Totò Schillaci con i suoi gol, gesti e mimiche facciali, tipiche di chi è scaltro ma genuino nell’animo, ci ha trasmesso la forza dell’umiltà e della determinazione, del metterci sempre il cuore oltre l’ostacolo, del crederci sempre e comunque perché nulla è impossibile, ma anche e soprattutto della vita contro la morte e della bellezza contro l’oscenità delle barbarie umane.
Ecco perché a distanza di 30 anni quell’esperienza è da considerarsi a tutti gli effetti “un’avventura in più” per tutti, o forse addirittura è stata la più grande avventura che noi ragazzi nati negli anni ’80 possiamo ricordare ancora oggi in modo indelebile e che ci porteremo per sempre dentro come un motivo d’orgoglio per provare a costruire un mondo migliore per le nuove generazioni, ma  sicuramente per non partire mai sconfitti dinanzi a nessuna difficoltà.
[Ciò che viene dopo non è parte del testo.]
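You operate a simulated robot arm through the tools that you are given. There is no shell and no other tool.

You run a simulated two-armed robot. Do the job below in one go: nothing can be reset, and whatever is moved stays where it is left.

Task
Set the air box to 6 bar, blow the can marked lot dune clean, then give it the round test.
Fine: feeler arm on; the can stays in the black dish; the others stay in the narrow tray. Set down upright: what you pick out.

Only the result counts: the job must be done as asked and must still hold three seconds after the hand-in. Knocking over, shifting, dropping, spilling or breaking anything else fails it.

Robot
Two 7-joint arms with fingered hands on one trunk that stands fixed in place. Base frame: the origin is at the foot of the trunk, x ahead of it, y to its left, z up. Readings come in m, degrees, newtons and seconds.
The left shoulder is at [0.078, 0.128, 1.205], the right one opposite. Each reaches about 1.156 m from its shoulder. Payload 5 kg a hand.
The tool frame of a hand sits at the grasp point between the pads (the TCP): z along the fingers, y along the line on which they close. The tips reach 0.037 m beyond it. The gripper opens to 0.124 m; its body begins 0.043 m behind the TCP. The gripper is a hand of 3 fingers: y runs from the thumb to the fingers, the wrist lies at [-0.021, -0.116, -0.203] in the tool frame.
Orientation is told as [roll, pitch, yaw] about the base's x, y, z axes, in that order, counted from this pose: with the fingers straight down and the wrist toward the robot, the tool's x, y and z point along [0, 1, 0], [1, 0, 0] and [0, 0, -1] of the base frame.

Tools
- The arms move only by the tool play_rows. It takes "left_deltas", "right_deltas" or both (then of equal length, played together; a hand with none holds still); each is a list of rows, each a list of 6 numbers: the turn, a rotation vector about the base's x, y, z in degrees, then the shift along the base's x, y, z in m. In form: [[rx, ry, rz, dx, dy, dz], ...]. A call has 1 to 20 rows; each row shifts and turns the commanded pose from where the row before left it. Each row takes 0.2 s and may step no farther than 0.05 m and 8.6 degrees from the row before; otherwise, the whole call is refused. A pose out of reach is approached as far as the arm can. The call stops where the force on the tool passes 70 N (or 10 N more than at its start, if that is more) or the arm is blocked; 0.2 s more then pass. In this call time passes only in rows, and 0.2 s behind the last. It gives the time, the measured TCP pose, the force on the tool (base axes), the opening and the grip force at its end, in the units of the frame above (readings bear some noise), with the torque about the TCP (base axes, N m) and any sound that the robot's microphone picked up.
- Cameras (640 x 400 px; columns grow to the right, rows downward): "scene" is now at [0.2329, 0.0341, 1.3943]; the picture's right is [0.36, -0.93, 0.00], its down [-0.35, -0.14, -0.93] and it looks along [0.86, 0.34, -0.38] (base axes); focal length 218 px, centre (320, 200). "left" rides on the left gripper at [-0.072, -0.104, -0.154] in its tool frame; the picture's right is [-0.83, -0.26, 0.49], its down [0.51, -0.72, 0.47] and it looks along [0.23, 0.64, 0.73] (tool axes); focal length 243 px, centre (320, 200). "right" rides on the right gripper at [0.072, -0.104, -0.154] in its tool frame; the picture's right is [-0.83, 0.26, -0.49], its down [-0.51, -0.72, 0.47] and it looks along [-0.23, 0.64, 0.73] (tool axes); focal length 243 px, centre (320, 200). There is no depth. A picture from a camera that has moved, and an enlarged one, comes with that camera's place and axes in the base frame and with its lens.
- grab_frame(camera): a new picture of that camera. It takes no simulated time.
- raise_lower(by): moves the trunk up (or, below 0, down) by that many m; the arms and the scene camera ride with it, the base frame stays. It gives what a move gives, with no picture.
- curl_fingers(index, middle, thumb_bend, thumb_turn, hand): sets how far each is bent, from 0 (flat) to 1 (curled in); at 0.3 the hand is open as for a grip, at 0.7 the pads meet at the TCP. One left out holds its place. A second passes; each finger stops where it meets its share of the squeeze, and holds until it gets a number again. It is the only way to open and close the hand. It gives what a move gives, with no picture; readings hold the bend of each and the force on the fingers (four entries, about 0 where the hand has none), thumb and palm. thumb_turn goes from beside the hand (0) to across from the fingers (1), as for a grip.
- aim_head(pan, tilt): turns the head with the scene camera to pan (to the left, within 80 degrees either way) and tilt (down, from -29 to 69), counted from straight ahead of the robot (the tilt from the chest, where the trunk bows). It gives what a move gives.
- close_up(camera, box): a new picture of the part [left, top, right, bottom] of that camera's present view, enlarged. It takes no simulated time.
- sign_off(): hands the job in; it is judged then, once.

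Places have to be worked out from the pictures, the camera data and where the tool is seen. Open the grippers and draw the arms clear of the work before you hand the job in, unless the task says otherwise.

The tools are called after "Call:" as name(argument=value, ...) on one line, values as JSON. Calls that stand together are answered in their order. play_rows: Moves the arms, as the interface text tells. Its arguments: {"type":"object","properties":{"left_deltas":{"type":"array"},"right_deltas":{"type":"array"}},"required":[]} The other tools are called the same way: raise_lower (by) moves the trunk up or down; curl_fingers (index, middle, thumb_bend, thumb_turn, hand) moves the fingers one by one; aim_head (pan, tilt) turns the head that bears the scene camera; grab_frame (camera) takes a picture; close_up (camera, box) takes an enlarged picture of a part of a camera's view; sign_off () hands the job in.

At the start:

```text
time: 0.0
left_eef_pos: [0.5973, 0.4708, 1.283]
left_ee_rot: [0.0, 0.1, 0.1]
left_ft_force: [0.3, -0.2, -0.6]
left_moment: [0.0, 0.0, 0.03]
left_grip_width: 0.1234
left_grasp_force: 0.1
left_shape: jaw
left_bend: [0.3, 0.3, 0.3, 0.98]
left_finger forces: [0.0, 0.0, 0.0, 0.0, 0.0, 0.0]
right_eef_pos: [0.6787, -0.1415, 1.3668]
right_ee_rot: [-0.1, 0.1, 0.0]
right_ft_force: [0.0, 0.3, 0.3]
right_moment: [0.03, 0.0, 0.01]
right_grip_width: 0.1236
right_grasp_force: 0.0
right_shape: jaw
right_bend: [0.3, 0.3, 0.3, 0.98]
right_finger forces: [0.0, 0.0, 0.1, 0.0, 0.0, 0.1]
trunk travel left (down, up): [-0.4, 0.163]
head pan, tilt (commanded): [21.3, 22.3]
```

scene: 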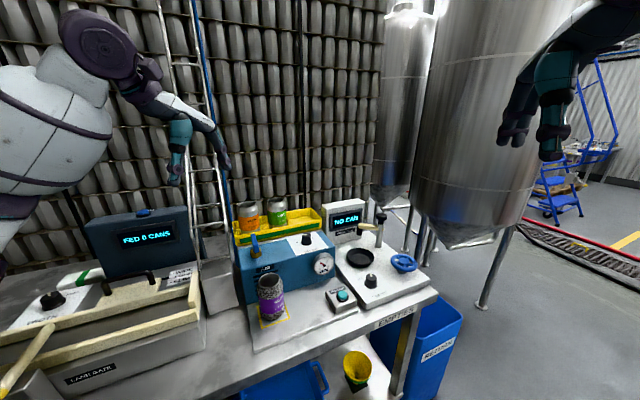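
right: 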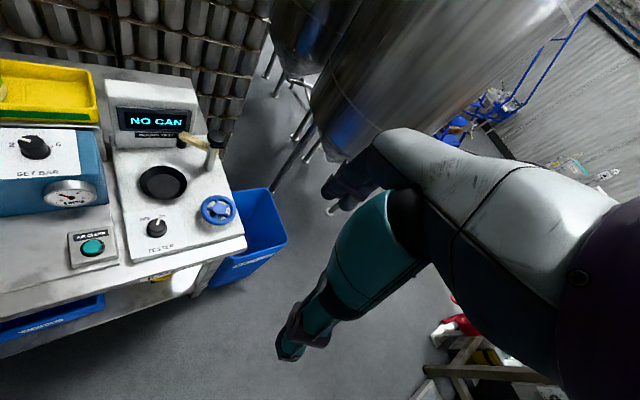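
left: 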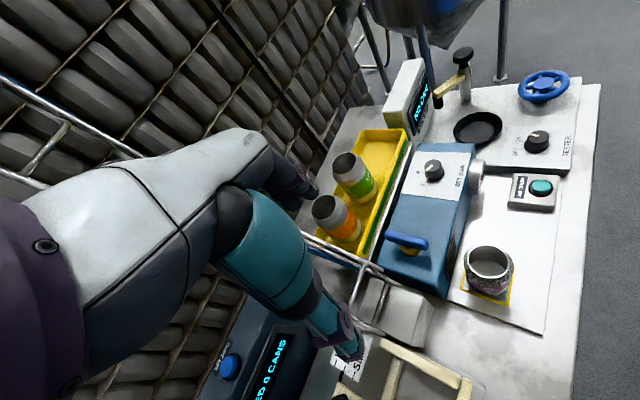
Noi ragazzini di quegli anni, soprattutto se originari di Regioni del Sud Italia, a Totò Schillaci siamo riconoscenti per averci trasmesso senza volerlo la caparbietà e la determinazione che solo chi ha “fame” di rivalsa può capire.
E vada per come sia andata, Totò non doveva essere il salvatore della patria e forse il destino ci aveva visto lungo in questo, allo stesso modo in cui però gli ha concesso l’opportunità di diventare capocannoniere assoluto di quel campionato del mondo e vincere così il suo personalissimo titolo .
Anche perché, chiunque in questi 30 anni in qualsiasi parte del mondo, dovesse aver parlato di Italia 90 non può con la mente non essere stato ricondotto alle più belle immagini di Totò Schillaci perché signori miei la vita è una ed i treni a volte passano una volta e Totò ha saputo dimostrarci come ci si salta sopra prendendosi tutte le rivincite che a un ragazzo del Sud le circostanze negano in partenza, ma che meriterebbe allo stesso modo di un suo qualsiasi coetaneo.
Di quell’estate rimarrà per sempre il sogno di “un’avventura in più” come un ricordo indelebile di chi quel cammino lo sta ancora percorrendo. A testa alta.